4 responses to “the last minute guide to DNF your first endurance obstacle race – 5 essential steps”

  1. Mindi says:

    Seems like “Race with a Buddy” could go either way – I mean, if you’re only racing with a buddy to have company and to get pics, sure – DNF. But if you’ve got a racing buddy that will keep you motivated and moving – that’s a success ingredient if you ask me.

    • SOLO says:

      Hey, Mindi. I would still maintain that it would only be beneficial for ONE of those people. It’s very hard to find people who run at exactly the same pace as you. And even if you did, some people are stronger starters, some stronger finishers, some will have digestive issues etc etc. If you are confident in your chances of finishing – sure! I can see doing that for a Beast.
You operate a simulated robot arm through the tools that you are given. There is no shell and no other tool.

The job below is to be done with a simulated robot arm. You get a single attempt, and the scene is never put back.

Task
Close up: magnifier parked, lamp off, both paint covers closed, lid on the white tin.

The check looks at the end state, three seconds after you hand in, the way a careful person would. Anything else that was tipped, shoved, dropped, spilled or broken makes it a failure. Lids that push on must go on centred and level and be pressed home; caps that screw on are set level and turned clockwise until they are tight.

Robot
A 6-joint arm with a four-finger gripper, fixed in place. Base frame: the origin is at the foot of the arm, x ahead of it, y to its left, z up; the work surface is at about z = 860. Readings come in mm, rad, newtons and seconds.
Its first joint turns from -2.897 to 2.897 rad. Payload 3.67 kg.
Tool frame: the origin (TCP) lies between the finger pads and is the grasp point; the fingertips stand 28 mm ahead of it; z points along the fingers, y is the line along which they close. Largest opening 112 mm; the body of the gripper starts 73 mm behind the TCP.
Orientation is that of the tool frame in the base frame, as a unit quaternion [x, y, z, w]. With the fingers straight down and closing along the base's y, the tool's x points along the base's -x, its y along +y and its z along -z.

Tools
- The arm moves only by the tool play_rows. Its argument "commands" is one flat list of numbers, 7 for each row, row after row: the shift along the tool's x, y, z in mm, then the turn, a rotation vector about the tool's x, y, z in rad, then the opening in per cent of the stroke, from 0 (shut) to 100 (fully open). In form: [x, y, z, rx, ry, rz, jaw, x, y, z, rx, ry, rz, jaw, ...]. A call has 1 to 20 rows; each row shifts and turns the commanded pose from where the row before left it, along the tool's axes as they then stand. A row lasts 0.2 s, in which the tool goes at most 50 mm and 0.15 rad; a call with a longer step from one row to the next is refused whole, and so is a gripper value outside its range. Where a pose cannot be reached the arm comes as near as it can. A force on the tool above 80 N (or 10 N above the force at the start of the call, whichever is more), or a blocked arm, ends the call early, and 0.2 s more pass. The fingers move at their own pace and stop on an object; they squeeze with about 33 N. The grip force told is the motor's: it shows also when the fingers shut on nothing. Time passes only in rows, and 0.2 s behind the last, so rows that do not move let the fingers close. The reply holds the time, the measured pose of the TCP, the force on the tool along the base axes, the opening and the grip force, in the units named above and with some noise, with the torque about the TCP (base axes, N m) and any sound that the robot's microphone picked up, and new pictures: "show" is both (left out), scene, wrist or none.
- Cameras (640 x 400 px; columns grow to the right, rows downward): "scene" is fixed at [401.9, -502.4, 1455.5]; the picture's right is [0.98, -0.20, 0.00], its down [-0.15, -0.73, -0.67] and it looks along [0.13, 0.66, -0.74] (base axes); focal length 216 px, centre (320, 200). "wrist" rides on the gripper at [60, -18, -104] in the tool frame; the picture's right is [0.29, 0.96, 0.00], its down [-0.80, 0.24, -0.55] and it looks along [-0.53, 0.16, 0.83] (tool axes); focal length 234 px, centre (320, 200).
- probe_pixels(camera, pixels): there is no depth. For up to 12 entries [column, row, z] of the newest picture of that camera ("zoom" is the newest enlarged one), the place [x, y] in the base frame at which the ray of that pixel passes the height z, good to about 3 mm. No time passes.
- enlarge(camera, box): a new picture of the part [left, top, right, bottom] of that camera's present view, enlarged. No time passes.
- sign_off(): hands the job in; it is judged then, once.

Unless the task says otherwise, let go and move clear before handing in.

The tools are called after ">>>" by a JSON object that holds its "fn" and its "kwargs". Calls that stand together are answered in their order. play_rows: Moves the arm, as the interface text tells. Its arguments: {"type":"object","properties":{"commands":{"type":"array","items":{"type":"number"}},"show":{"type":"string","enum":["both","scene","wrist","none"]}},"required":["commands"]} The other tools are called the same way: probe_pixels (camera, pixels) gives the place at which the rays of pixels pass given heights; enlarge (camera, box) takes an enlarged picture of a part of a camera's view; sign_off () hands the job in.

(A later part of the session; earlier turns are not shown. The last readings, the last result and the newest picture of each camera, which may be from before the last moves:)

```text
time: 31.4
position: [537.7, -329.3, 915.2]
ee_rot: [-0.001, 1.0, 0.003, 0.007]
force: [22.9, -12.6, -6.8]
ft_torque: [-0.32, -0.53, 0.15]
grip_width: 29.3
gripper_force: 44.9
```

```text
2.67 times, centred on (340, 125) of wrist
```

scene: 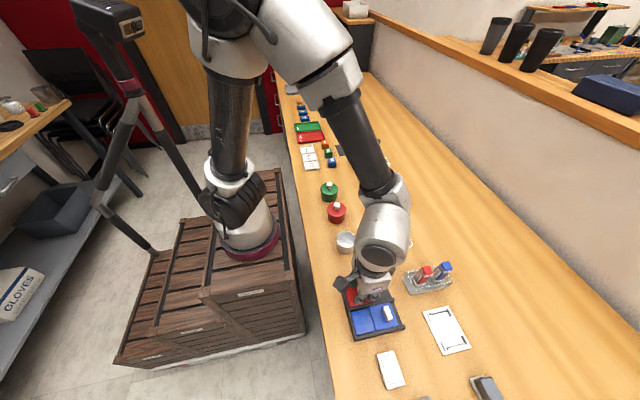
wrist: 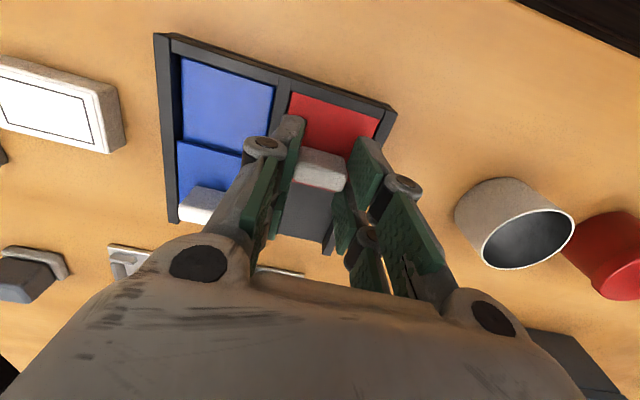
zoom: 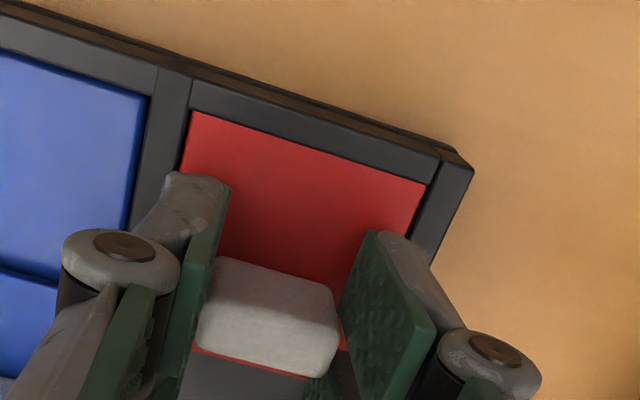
However, if you are concerned about making cut offs, like the case with the Ultra Beast – having a buddy can cost you.

  2. Jason says:

    6. If you encounter people without headlamps after dark, make sure you stick with them and keep them safe. The course officials will totally understand while they’re pulling you off the course at cut-off time.

    Note to self for next year, start earlier or help fewer people.

    • SOLO says:

      GAH! That sounds frustrating, indeed! I find it really hard to find people who are truly same pace as you. And if they do not have the appropriate gear – makes it that much more frustrating!